*** Stored data ***
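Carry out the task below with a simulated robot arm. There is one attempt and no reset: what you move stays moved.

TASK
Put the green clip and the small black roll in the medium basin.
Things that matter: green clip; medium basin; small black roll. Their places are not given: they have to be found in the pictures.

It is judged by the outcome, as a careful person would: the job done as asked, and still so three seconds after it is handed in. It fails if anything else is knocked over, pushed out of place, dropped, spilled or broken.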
***
> Exercise task
Copy out the whole listing exactly as written.

> Expected output
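Carry out the task below with a simulated robot arm. There is one attempt and no reset: what you move stays moved.

TASK
Put the green clip and the small black roll in the medium basin.
Things that matter: green clip; medium basin; small black roll. Their places are not given: they have to be found in the pictures.

It is judged by the outcome, as a careful person would: the job done as asked, and still so three seconds after it is handed in. It fails if anything else is knocked over, pushed out of place, dropped, spilled or broken.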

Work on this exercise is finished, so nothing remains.